Previous research has always been conducted using animals because lab-grown human brain cells are unreliable.
But many of the results from animal-tested research fail to translate to humans because their cells work differently.
Being locked away at home together gave the two scientists time to absorb the latest advances in stem cell technology and come up with a new method of brain cell fabrication.
They take skin biopsies, culture those cells and reprogram them to become stem cells before driving them to become brain cells or 'neurons'.
"Now we can take a single sample and produce thousands or hundreds of thousands of cells that are all exactly the same ... then scoop out as many as we need for analysis," Ittner says.
"I always wanted this technology to work to enable new Alzheimer's research but it was Yazi who had the vision behind it."
The 'brains' are pink clusters of neurons about a centimetre in diameter.
"Seeing those neurons firing for the first time when we perfected the process, it was a combination of disbelief and a little bit of awe that we had managed it so quickly, because nothing is quick in dementia research," Ke says.
The cells are being used to investigate neurodegenerative disorders like Alzheimer's and motor neuron disease and look at the effects of COVID-19 on the brain - which early studies indicate are "quite frightening".
"As soon as I saw the possibilities emerging here, my brain went wild," Ittner says.
"We're in this new, uncharted territory and all these ideas were popping into my head, ways to solve problems we've failed to address before.
"We hope this will enable new discoveries in dementia and other neurodegenerative diseases, like how they occur and how they can be treated ... I am stoked."

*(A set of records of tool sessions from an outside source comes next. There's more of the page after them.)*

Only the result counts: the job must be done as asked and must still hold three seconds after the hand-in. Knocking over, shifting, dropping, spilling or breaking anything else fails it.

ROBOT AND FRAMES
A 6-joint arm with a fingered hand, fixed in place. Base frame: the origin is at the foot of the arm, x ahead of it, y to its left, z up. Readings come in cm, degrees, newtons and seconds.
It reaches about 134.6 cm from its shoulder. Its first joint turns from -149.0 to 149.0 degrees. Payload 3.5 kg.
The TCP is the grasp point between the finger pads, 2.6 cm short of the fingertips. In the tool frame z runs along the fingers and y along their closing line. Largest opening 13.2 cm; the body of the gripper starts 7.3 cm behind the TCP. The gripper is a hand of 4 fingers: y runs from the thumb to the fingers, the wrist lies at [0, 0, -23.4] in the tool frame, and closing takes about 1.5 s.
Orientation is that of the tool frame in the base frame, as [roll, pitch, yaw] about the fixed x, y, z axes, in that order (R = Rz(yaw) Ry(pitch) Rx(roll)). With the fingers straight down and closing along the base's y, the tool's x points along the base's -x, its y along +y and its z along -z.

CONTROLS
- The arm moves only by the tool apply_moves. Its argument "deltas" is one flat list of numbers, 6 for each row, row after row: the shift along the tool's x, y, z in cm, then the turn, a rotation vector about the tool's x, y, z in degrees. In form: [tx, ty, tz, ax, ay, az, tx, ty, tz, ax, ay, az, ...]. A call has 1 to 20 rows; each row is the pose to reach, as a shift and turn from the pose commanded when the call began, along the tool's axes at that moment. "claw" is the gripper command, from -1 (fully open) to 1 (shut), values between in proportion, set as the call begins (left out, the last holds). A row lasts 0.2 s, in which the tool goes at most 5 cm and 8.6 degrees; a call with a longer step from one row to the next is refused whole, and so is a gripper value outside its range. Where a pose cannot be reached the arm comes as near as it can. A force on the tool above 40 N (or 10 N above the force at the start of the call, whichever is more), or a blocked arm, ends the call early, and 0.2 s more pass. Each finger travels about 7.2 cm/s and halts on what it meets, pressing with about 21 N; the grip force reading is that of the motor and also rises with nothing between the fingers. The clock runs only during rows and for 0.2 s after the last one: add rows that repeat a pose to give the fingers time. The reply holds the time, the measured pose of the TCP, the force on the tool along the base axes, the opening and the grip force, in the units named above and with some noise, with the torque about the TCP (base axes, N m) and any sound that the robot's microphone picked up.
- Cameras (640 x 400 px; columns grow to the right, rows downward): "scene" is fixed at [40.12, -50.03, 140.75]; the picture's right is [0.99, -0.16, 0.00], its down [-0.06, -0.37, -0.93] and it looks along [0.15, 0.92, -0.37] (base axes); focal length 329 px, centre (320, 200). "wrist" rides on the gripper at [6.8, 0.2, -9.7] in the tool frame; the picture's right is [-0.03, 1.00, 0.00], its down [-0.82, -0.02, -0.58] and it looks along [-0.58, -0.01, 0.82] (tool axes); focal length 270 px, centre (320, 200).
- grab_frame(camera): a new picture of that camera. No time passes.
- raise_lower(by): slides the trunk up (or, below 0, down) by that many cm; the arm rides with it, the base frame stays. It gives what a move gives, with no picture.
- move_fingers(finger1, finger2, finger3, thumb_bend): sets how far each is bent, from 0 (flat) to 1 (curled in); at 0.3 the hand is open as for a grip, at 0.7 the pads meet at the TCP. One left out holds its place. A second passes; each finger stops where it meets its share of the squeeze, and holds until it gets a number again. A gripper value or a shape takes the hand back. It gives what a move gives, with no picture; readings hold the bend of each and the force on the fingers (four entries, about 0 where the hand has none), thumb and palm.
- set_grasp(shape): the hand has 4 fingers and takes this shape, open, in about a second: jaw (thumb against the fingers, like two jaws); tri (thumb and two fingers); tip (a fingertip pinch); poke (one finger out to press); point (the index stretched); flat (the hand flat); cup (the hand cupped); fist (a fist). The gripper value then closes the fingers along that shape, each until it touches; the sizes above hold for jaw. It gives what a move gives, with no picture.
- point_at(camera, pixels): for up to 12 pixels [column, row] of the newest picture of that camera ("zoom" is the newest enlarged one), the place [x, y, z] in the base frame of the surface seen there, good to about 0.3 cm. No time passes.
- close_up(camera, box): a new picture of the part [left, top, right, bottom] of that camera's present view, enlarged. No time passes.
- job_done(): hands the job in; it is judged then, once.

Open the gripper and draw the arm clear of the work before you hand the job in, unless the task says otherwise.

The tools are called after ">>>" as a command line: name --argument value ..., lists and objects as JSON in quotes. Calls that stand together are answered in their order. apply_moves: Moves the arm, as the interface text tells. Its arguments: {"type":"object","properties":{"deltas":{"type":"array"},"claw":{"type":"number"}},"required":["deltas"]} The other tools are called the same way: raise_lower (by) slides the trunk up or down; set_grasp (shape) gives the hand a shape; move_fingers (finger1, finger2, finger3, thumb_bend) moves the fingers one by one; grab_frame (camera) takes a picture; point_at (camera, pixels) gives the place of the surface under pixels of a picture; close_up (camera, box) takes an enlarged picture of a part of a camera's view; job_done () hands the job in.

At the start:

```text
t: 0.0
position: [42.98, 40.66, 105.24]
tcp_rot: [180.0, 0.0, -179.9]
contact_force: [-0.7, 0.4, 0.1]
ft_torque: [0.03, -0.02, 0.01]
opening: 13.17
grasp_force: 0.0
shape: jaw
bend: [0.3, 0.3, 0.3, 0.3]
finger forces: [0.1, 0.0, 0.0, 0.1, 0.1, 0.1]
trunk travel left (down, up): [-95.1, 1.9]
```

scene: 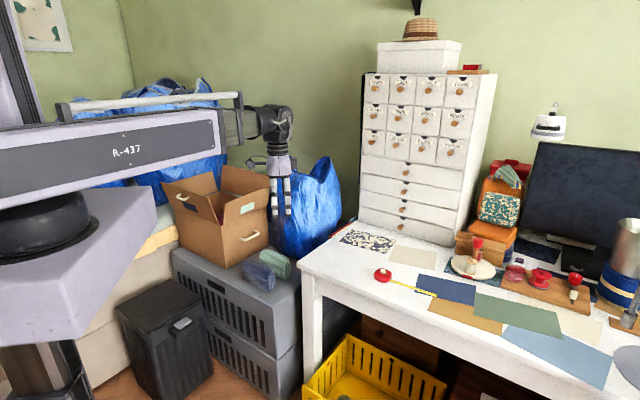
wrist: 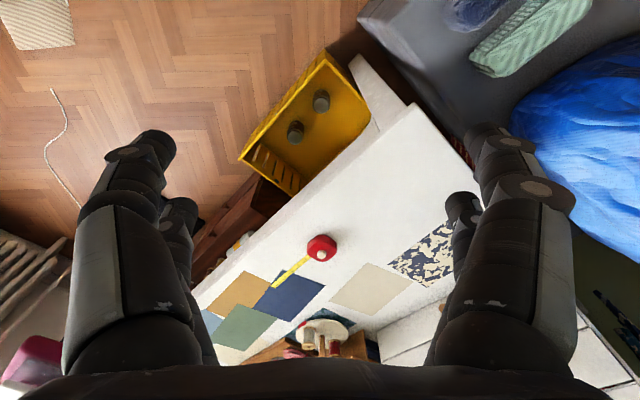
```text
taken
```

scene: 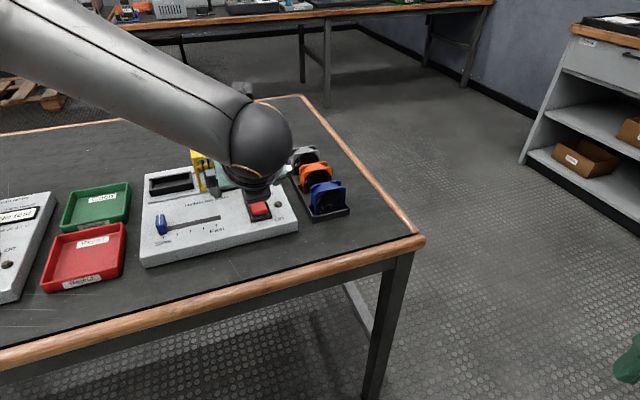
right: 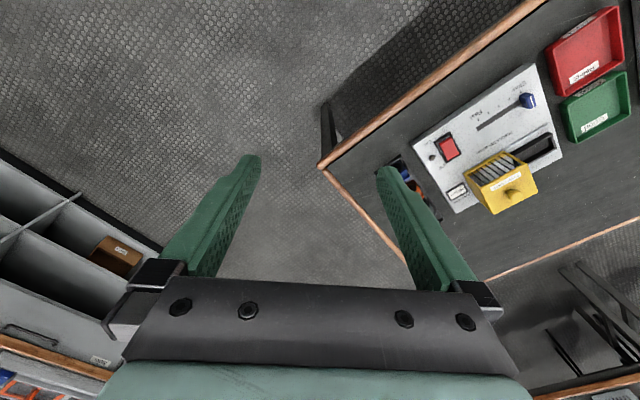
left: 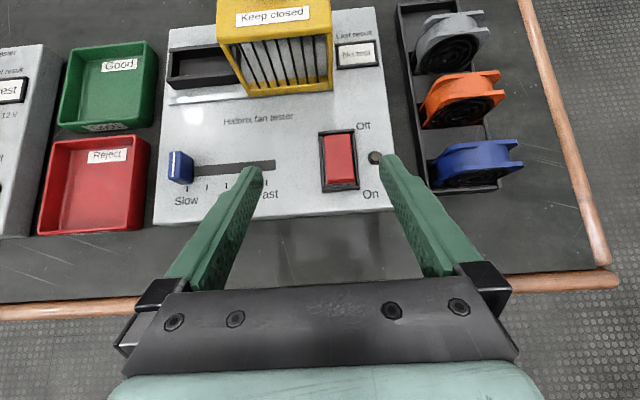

But despite the opportunity lockdown gave them to come up with this brilliant new scientific advance, the couple still would have preferred to avoid homeschooling at the same time.
"I would have preferred to do it all in the office and not being locked away in my house," Ittner says.
"And (to have left) the teaching of my kids to teachers, to the professionals, which we have found out we are not," he adds, laughing.